• _Extract_
— START —

Carrot is mightier than the stick

2011-09-17 09:36

If one was to do a simple national poll among the over-40 generations of today, my prediction is that more than 60% of the sample would recount incidents of being on the receiving end of corporal punishment at one point or another in their early childhood, be it at home or at school.

One often hears stories about how “today’s generation is too spoilt”, and lacks a sense of responsibility and direction because parents or teachers no longer employ that “essential pillar” of parenting – the stick.

Even though corporal punishment happens so often, very few people bother to question its validity or effectiveness.In business, education and everyday life, good leaders are respected, not feared.

The Catholic Institute of Education believes there is no room for the stick in the classroom. We believe that using it tends to promote an atmosphere of fear rather than building respect between teacher and learner, or even between parent and child.

The institute is concerned that corporal punishment continues to be extensively used in South African schools.

A recent study showed that 70% of primary school children had been beaten by teachers. JE Durrant, the author of Corporal Punishment:

Prevalence, Predictors and Implications for Child Behaviour and Development, argues that there is a strong correlation between corporal punishment and levels of student violence.

There are unfortunate misconceptions that continue to perpetuate the use of corporal punishment in many societies, including the belief that corporal punishment:

» Is effective;

» Prevents children from getting into trouble;

»

— END —

• _Goal_
How does the extract go on? Write the next part.

• _Dataset section_
— START —

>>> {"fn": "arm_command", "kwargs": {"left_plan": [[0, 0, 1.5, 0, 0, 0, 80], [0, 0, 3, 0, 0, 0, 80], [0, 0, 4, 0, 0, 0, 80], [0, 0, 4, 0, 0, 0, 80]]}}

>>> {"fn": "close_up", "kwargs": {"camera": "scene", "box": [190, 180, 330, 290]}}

— END —

• _Answer to this exercise_
Teaches right from wrong;

» Instils respect; and

» Is conceptually and dynamically different from physical abuse.

None of these misconceptions are supported in the research.

Durrant argues that even in controlled laboratory studies, in which parents were systematically trained and carefully monitored, corporal punishment was shown to be unreliable in inducing immediate compliance.

In naturalistic, longitudinal and observational studies, corporal punishment has consistently been found to predict negative outcomes.

The United Nations Educational, Scientific and Cultural Organisation argues that in order to reduce the prevalence of corporal punishment worldwide, a three-pronged initiative is necessary:

» Legal reforms must affirm children’s fundamental rights to fully respect their human dignity and physical integrity;

» Public education must ensure knowledge of the law and deliver a clear and consistent message that hurting children is not a constructive method of teaching them; and

» Public education strategies must be developed to increase parents’ and teachers’ knowledge of child development and steps towards behaviour change.

Both South Africa and the Vatican are signatories to the Convention on the Rights of the Child.

State parties to the convention are obliged to develop and undertake all actions and policies in light of the best interests of the child.

Fortunately, South Africa has acted on the convention and legislation here makes corporal punishment illegal.

The institute will continue to implement measures to ensure that corporal punishment exists only in our history books by lobbying schools, society, state institutions and relevant non-governmental organisations.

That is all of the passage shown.